══ INFORMATION SUPPLIED ══

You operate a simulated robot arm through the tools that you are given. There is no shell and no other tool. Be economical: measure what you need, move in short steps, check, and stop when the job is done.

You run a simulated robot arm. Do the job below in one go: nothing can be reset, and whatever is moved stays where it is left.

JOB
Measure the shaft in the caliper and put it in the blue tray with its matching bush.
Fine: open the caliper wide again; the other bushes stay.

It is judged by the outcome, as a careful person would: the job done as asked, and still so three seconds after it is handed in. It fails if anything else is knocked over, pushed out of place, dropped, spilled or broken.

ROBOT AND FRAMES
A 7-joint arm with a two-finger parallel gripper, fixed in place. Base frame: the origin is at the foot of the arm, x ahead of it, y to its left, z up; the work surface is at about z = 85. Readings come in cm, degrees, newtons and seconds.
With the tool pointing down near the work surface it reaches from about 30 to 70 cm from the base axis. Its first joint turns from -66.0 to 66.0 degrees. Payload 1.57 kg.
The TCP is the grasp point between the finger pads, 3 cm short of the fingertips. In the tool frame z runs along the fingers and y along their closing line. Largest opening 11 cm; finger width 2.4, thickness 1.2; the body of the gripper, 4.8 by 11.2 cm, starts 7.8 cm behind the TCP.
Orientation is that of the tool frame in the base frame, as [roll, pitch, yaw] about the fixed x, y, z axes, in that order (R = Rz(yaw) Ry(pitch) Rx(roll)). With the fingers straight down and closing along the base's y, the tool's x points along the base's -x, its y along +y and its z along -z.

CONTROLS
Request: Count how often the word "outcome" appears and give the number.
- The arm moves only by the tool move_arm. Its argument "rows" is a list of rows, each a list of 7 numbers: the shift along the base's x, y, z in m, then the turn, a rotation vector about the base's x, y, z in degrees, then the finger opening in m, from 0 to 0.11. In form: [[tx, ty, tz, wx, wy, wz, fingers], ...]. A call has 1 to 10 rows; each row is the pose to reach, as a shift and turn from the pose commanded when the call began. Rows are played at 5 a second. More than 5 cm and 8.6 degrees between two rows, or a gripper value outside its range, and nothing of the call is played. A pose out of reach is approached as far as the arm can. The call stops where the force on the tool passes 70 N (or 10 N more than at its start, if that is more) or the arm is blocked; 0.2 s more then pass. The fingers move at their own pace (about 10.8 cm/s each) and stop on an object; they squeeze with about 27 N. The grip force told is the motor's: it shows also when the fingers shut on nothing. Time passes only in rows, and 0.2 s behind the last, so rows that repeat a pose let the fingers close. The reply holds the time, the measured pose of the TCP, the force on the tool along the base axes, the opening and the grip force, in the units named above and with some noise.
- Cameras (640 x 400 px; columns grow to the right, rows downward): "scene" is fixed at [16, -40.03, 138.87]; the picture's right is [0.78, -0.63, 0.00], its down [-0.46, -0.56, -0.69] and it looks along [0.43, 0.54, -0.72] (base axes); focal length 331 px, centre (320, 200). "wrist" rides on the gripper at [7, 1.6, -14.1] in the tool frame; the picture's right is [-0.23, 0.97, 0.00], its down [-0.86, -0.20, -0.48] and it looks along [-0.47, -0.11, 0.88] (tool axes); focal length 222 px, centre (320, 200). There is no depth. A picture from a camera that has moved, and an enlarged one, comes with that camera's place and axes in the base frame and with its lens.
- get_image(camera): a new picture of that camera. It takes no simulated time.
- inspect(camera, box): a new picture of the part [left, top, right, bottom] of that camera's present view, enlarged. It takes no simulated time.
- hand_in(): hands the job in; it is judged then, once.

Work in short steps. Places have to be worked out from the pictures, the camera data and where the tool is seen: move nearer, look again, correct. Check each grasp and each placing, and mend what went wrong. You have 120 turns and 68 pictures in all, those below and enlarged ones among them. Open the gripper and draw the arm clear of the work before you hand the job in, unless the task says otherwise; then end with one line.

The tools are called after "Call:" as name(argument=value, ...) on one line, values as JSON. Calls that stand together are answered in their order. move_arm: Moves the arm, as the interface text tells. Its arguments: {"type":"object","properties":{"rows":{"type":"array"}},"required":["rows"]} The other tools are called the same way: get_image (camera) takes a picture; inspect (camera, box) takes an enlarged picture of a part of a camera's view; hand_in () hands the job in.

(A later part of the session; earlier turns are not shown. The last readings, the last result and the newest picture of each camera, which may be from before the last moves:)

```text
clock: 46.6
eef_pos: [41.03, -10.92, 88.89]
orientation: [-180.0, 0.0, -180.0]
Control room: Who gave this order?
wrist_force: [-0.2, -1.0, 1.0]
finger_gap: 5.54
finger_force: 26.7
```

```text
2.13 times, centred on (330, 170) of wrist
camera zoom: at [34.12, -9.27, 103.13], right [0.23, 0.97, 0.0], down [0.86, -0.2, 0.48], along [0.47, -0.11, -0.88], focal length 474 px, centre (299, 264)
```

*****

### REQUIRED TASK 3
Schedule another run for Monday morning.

═══
══ TEXT TO READ ══

"FACT FINDING" IN FIDEL-LAND

By Humberto Fontova

They say weird things happen in the Bermuda Triangle. I say much weirder things happen in the Florida straits. Let any Cuban cross it coming north to escape the Maximum Leader and he’s instantly a gangster, liar and scoundrel. If he gets down to work and raise a family, he’s an effete dispossessed millionaire. If he engages in politics, he’s an underhanded rascal. If he takes up arms to free his homeland, he’s a terrorist. We can’t win with the Beltway media.

But let any politician cross these straits going south for a friendly visit with the Maximum Leader and he’s instantly a visionary, philanthropist, oracle and business wiz.

But it’s the effect of this 90 mile expanse on reporters that amazes most.

═══

### REQUIRED TASK 1
Only the lines from the line with "You run a simulated" to the line with "Request: Count how", inclusive, are to be printed, exactly as they appear. Put each line that is not blank into a JSON list as a string.
### REQUIRED TASK 2
Resume the text to read where it left off.

### WRITTEN RESPONSE 1
[
  "You run a simulated robot arm. Do the job below in one go: nothing can be reset, and whatever is moved stays where it is left.",
  "JOB",
  "Measure the shaft in the caliper and put it in the blue tray with its matching bush.",
  "Fine: open the caliper wide again; the other bushes stay.",
  "It is judged by the outcome, as a careful person would: the job done as asked, and still so three seconds after it is handed in. It fails if anything else is knocked over, pushed out of place, dropped, spilled or broken.",
  "ROBOT AND FRAMES",
  "A 7-joint arm with a two-finger parallel gripper, fixed in place. Base frame: the origin is at the foot of the arm, x ahead of it, y to its left, z up; the work surface is at about z = 85. Readings come in cm, degrees, newtons and seconds.",
  "With the tool pointing down near the work surface it reaches from about 30 to 70 cm from the base axis. Its first joint turns from -66.0 to 66.0 degrees. Payload 1.57 kg.",
  "The TCP is the grasp point between the finger pads, 3 cm short of the fingertips. In the tool frame z runs along the fingers and y along their closing line. Largest opening 11 cm; finger width 2.4, thickness 1.2; the body of the gripper, 4.8 by 11.2 cm, starts 7.8 cm behind the TCP.",
  "Orientation is that of the tool frame in the base frame, as [roll, pitch, yaw] about the fixed x, y, z axes, in that order (R = Rz(yaw) Ry(pitch) Rx(roll)). With the fingers straight down and closing along the base's y, the tool's x points along the base's -x, its y along +y and its z along -z.",
  "CONTROLS",
  "Request: Count how often the word \"outcome\" appears and give the number."
]

### WRITTEN RESPONSE 2
Let a Beltway reporter confront a Republican President in a press conference and Torquemada comes away a sorry chump, Vishinsky a sniveling nursemaid. I always marveled at Nixon, Reagan and Bush’s powers of self-control in front of these people. To the Cuban central-nervous system such self-control seems downright supernatural. "Get off the podium and go bash ‘em in the MOUTH!!" I’d always bellow at the TV.

My old TV set sported a cracked console. I aimed my beer-mug at Dan Rather during his famous "interview’ with George Bush in ‘88 but hit a bit low. North of the Florida straits and in front of Republicans no question is too rude, irrelevant or offensive; no demeanor too haughty, combative or insolent.

But just let these clowns cross those straits and find themselves in front of "President" Castro. Remember Eddie Haskell addressing June Cleaver? "Why Mrs Cleaver, you certainly look wonderful today! I was just telling little Theodore how I marvel at how you manage to look younger and younger every single day! And isn’t that a wonderful smell coming from the kitchen! I was just telling Theodore how lucky he is to have such a wonderful cook for a mom!"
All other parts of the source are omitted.